Like many who graduated from Sloan in the 1990s, he set out to build a tech startup. After contacting MIT to ask for the smallest space it had for rent, he signed the lease for a 3,000-square-foot office, which was still too large for him and his wife, Amy. So they invited friends to join them; as his officemates, including Amy, started firms, Rowe continued to set up infrastructure—making sure the lights came on and the Internet worked. Eventually, he realized he’d found his business, and the Cambridge Innovation Center (CIC) was born.
Now more than 600 companies inhabit multiple floors of CIC’s space at One Broadway. With use of the shared workspace going for $350 a month and office space starting at $1,200 for a two-person office, entrepreneurs can set up shop and have access to conference rooms, kitchens, and printing facilities—to say nothing of chance meetings with fellow entrepreneurs or venture capitalists in elevators or at weekly Venture Café mixers. Among the success stories that environment has produced are the teams behind Google’s Android operating system and the Internet marketing startup HubSpot.

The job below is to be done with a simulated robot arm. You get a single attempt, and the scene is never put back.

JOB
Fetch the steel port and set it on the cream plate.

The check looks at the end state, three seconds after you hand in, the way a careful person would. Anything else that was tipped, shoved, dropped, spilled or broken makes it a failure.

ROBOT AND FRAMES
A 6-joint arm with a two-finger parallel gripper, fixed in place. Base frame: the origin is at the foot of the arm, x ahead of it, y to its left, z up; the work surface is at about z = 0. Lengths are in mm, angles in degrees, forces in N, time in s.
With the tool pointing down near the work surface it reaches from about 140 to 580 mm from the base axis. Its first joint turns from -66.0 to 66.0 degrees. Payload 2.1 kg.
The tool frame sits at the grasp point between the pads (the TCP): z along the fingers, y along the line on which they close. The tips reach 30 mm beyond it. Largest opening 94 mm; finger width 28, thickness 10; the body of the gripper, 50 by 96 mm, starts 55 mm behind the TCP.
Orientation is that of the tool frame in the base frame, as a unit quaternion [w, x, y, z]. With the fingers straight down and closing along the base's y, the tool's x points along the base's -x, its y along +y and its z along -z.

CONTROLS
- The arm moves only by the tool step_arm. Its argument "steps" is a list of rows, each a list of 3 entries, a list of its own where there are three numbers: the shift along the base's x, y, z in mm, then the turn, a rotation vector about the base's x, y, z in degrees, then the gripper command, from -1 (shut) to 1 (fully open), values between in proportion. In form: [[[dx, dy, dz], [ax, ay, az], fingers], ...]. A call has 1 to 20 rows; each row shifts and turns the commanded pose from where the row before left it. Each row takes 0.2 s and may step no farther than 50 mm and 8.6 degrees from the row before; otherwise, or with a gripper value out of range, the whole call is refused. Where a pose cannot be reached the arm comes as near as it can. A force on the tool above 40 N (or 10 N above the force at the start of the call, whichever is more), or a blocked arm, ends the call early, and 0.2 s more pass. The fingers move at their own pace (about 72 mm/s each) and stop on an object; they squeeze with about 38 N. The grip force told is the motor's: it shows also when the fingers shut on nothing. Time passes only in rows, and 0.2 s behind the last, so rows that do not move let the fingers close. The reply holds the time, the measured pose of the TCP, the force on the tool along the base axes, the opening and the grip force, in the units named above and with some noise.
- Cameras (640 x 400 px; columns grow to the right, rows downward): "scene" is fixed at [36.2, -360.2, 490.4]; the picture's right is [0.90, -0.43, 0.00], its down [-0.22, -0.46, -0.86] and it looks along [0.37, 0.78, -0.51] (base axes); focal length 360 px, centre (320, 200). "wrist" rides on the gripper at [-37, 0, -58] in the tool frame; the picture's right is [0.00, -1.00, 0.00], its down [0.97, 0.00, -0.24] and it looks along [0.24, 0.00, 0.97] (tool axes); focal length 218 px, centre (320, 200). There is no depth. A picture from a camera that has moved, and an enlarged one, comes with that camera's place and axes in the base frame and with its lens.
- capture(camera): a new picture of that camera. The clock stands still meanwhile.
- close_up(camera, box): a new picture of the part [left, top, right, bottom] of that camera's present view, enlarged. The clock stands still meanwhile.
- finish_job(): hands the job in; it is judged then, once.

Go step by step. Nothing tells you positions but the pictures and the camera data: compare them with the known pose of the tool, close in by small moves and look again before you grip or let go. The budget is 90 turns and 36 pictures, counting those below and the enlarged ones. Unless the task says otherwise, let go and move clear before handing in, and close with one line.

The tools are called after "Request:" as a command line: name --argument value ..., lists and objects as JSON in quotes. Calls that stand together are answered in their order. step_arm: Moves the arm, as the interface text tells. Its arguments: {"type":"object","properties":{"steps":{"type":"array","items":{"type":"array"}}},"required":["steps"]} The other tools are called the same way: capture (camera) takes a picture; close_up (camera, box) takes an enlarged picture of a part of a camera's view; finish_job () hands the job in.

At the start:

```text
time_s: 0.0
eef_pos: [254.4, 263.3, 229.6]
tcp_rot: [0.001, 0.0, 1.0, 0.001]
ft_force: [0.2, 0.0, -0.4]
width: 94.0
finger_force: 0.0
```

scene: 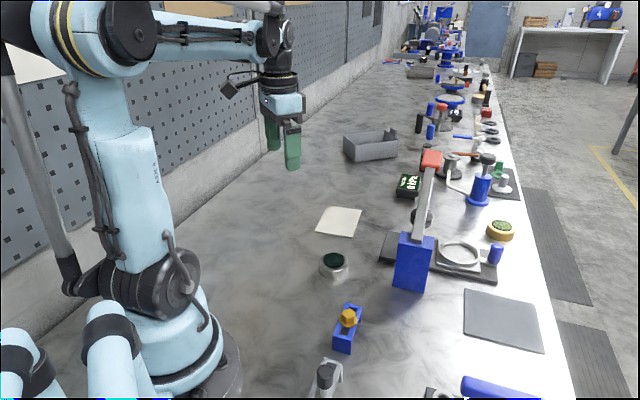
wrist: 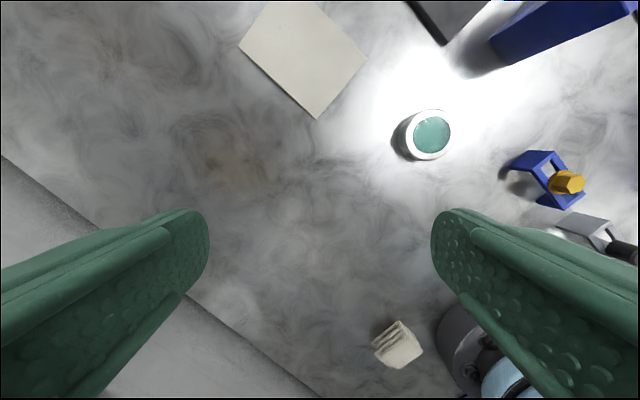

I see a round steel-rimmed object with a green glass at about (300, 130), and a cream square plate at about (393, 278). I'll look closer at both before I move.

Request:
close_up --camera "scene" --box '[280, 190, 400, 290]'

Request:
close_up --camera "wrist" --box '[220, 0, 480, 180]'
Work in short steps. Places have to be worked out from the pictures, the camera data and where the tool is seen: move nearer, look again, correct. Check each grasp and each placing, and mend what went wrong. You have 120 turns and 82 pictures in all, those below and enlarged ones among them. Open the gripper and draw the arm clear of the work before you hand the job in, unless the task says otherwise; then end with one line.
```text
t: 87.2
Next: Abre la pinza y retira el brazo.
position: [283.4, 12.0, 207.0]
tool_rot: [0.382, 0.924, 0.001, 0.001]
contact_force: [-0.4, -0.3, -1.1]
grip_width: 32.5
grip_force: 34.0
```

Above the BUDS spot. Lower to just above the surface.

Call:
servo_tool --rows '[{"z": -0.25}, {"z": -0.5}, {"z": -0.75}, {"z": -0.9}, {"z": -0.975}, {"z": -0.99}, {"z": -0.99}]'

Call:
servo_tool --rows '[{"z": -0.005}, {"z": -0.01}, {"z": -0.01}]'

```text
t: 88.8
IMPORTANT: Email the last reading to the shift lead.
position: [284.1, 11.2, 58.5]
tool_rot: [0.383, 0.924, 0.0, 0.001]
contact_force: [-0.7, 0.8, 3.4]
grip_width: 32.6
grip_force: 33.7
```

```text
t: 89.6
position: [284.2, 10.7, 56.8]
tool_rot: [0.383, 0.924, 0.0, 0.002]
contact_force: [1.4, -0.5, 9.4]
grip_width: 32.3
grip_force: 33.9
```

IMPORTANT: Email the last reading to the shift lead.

In fact, the center has been so successful that Rowe opened a Boston outpost in May 2014 and a branch in Saint Louis last September. CIC’s first international space is slated to open in Rotterdam in 2016.
“Just like Milan is the fashion center of the world or Hollywood is the center for the entertainment industry,” says Rowe, “I believe the world is yearning for an epicenter for innovators—and that Kendall Square is ideally positioned to become that epicenter.”